Campaign

Trump touts endorsed Arizona Senate candidate in new video

Arizona Republican Senate candidate Blake Masters released a video on Monday showing him alongside former President Trump, who repeatedly praised Masters’s candidacy.

Trump endorsed Masters earlier this month in his August primary race against four other Republicans, with the winner facing incumbent Sen. Mark Kelly (D-Ariz.) in November in what is expected to be a close race.

“Blake Masters is an incredible person, a very smart guy and an ‘America First’ fighter,” Trump said in the video. “I endorse Blake because he will protect our border, he stands for life and he’s strong on election fraud. Frankly, he’s strong on everything needed to keep Arizona first.”

Trump’s mention of Masters’s anti-abortion stance comes in the wake of the Supreme Court’s ruling on Friday that overturned Roe v. Wade, eliminating the constitutional right to abortion.

In Arizona, providers have stopped providing abortions since the landmark case was struck down, citing a pre-Roe law still on the books that bans most abortions. A separate Arizona law that bans abortions at 15 weeks is set to soon go into effect.

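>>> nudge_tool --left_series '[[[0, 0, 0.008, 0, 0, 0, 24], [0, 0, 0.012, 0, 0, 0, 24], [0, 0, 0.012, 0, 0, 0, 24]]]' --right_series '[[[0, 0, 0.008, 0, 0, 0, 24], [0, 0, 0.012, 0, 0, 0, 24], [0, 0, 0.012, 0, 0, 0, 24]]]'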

Trump in the video took aim at two of Masters’s most formidable opponents, businessman Jim Lamon and Arizona Attorney General Mark Brnovich. 

“Mark Brnovich and Jim Lamon on the other hand will only let you down,” Trump said. “Blake Masters has my complete and total endorsement.”

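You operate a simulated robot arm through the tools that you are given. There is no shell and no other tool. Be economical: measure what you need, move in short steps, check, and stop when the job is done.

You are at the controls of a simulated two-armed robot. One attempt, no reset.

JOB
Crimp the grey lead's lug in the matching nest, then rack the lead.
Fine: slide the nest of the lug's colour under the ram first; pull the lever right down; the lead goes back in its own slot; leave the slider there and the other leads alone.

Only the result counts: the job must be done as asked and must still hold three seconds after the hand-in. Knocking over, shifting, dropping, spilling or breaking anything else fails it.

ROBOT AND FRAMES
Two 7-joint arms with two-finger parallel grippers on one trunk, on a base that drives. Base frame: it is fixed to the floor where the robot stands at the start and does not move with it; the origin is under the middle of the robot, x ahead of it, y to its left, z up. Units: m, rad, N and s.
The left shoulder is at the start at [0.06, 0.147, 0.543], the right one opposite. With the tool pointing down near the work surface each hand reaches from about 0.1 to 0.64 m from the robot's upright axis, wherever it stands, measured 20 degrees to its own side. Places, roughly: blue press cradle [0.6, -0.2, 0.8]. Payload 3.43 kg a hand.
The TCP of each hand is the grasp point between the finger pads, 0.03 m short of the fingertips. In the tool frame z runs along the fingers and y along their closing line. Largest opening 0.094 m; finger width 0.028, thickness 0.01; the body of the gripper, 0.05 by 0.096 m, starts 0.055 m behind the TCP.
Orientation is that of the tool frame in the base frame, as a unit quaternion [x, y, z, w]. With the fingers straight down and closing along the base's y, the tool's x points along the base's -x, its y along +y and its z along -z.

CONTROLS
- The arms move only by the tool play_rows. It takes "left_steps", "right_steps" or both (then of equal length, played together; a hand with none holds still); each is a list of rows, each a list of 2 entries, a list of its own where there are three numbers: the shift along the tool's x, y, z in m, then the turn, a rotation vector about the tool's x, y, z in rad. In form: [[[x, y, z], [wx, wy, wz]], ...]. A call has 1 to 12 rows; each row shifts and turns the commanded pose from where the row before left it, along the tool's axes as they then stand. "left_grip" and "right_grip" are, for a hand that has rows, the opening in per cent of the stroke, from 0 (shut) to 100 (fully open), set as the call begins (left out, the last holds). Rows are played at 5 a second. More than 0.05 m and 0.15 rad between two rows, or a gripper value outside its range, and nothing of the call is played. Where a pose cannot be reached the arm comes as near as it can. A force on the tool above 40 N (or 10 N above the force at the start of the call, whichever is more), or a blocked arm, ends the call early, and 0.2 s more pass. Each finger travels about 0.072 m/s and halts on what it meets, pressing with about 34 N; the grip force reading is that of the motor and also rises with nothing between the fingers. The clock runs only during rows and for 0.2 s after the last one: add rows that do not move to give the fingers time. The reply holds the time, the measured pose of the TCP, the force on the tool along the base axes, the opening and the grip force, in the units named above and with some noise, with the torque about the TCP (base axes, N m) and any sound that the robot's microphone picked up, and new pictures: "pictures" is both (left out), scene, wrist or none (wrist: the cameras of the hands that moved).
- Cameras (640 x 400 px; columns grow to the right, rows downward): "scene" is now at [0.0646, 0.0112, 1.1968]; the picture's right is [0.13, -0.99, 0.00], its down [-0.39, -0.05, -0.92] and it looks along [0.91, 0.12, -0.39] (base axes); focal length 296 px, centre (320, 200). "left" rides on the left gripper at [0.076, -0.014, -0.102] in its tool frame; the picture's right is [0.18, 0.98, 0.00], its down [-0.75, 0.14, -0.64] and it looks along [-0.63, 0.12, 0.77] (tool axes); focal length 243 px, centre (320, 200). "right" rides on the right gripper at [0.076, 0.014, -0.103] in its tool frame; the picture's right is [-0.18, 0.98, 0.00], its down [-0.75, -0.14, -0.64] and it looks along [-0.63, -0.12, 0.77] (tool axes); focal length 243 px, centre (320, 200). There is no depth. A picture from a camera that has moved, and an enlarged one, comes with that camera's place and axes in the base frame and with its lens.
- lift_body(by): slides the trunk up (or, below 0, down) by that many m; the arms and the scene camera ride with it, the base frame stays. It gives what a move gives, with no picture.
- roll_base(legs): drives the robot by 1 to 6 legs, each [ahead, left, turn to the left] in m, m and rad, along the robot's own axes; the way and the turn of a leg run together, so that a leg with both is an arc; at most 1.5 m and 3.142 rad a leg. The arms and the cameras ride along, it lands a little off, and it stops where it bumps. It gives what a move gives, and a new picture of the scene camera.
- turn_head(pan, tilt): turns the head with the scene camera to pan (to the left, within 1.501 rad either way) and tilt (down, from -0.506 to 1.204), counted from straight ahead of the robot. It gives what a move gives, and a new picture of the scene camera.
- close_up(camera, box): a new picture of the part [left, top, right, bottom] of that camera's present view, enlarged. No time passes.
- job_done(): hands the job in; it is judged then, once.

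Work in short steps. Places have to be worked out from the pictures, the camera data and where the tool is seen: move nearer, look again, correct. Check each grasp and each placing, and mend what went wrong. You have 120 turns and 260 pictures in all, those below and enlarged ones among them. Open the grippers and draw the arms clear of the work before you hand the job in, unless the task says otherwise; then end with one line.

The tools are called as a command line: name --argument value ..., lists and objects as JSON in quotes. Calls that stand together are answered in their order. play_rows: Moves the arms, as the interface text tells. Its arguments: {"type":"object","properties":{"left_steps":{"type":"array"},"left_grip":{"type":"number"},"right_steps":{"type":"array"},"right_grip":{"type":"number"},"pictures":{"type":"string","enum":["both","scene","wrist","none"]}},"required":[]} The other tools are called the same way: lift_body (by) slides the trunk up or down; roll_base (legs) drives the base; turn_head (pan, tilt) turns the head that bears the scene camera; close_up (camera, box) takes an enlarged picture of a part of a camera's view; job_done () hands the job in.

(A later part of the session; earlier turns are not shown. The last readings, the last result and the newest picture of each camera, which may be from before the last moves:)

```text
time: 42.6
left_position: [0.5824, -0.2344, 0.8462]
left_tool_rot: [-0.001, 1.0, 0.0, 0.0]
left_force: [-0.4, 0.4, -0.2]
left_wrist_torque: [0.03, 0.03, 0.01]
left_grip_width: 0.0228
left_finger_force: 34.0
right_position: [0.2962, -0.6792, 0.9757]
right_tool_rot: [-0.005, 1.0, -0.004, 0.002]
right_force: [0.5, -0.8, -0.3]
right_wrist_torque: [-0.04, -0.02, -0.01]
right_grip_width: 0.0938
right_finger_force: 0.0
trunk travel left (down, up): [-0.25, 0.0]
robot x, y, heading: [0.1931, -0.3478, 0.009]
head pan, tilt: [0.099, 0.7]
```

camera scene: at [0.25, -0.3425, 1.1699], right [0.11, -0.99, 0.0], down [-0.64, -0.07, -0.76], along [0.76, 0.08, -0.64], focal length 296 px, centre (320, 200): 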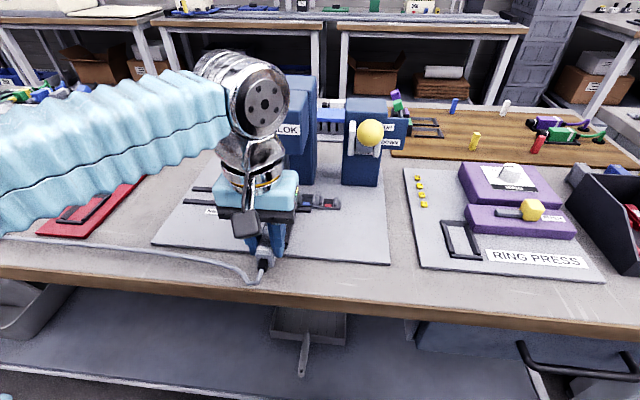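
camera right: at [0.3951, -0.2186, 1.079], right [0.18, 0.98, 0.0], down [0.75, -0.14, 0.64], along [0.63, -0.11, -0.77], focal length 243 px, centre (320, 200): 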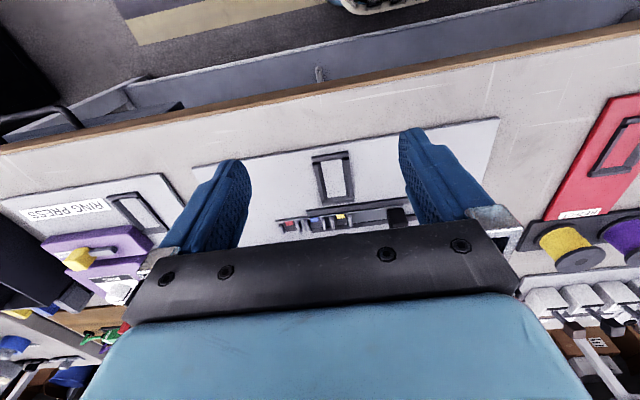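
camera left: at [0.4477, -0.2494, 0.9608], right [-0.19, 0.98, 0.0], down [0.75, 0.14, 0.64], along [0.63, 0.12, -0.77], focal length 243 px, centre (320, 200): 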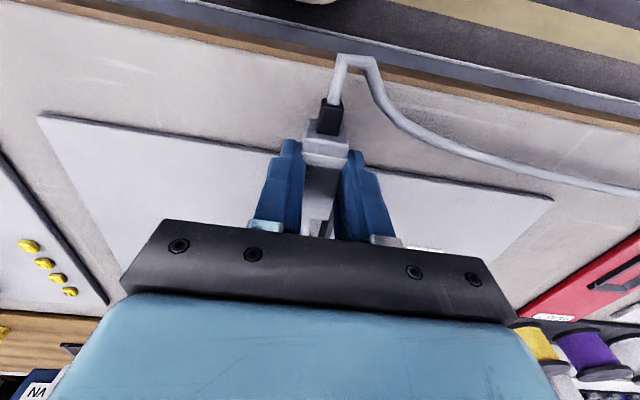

The former president had previously torn into Brnovich for not alleging that mass fraud took place in Arizona’s election in 2020, when President Biden won the state.

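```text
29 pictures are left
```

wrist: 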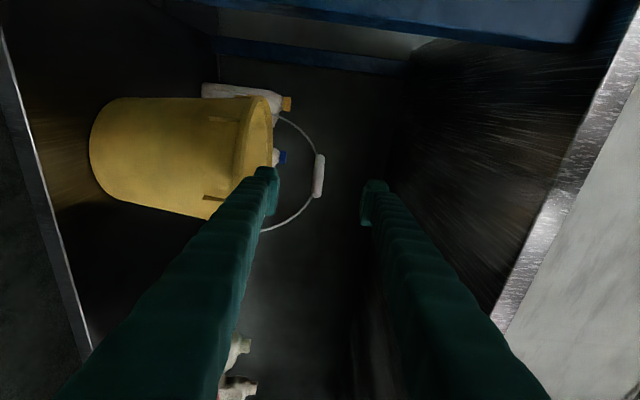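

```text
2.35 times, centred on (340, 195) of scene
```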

Brnovich said in a report this spring that Maricopa County’s 2020 election results had “serious vulnerabilities” but did not allege mass fraud. 

Masters, meanwhile, has aligned himself with Trump’s false claim of widespread voter fraud in the 2020 election. 

With just more than a month until the primary election on Aug. 2, the Republican campaigns have gone scorched-earth, with millions of dollars having been poured into the race.

Masters is backed by PayPal founder and early Facebook investor Peter Thiel, who has pumped more than $13 million into the race.

Lamon had already loaned his campaign $13 million as of the end of the first quarter of 2022. 

Whoever wins the primary will face a tough general election campaign, challenging an incumbent who flipped the seat blue in 2020.

Democrats are hoping to hold the seat in November as the party seeks to maintain its razor-thin majority in the Senate. The nonpartisan Cook Political Report rates the contest as a “toss up.”